• [Work to do]
The complete listing should be restated exactly. Give them as a JSON list of strings, one for each line, with blank lines left out.

---+---

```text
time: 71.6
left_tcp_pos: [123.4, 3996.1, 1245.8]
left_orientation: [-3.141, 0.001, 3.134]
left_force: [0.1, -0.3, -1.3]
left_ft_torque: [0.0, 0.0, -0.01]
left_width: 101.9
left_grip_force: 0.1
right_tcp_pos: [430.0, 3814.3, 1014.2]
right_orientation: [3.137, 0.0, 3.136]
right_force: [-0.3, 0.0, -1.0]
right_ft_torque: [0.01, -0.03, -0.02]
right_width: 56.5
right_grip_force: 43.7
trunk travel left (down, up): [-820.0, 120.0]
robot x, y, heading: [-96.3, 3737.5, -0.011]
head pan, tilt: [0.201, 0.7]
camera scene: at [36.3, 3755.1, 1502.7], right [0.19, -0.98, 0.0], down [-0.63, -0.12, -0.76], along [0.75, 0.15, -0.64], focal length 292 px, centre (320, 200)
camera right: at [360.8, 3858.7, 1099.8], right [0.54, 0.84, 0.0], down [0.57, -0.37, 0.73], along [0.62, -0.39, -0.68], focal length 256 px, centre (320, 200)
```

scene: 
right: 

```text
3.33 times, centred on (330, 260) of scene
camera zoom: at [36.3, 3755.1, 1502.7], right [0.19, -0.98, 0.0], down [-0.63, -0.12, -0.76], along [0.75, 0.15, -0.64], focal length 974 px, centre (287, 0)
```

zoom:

---+---

• [Answer to this problem]
[
  "```text",
  "time: 71.6",
  "left_tcp_pos: [123.4, 3996.1, 1245.8]",
  "left_orientation: [-3.141, 0.001, 3.134]",
  "left_force: [0.1, -0.3, -1.3]",
  "left_ft_torque: [0.0, 0.0, -0.01]",
  "left_width: 101.9",
  "left_grip_force: 0.1",
  "right_tcp_pos: [430.0, 3814.3, 1014.2]",
  "right_orientation: [3.137, 0.0, 3.136]",
  "right_force: [-0.3, 0.0, -1.0]",
  "right_ft_torque: [0.01, -0.03, -0.02]",
  "right_width: 56.5",
  "right_grip_force: 43.7",
  "trunk travel left (down, up): [-820.0, 120.0]",
  "robot x, y, heading: [-96.3, 3737.5, -0.011]",
  "head pan, tilt: [0.201, 0.7]",
  "camera scene: at [36.3, 3755.1, 1502.7], right [0.19, -0.98, 0.0], down [-0.63, -0.12, -0.76], along [0.75, 0.15, -0.64], focal length 292 px, centre (320, 200)",
  "camera right: at [360.8, 3858.7, 1099.8], right [0.54, 0.84, 0.0], down [0.57, -0.37, 0.73], along [0.62, -0.39, -0.68], focal length 256 px, centre (320, 200)",
  "```",
  "scene: ",
  "right: ",
  "```text",
  "3.33 times, centred on (330, 260) of scene",
  "camera zoom: at [36.3, 3755.1, 1502.7], right [0.19, -0.98, 0.0], down [-0.63, -0.12, -0.76], along [0.75, 0.15, -0.64], focal length 974 px, centre (287, 0)",
  "```",
  "zoom:"
]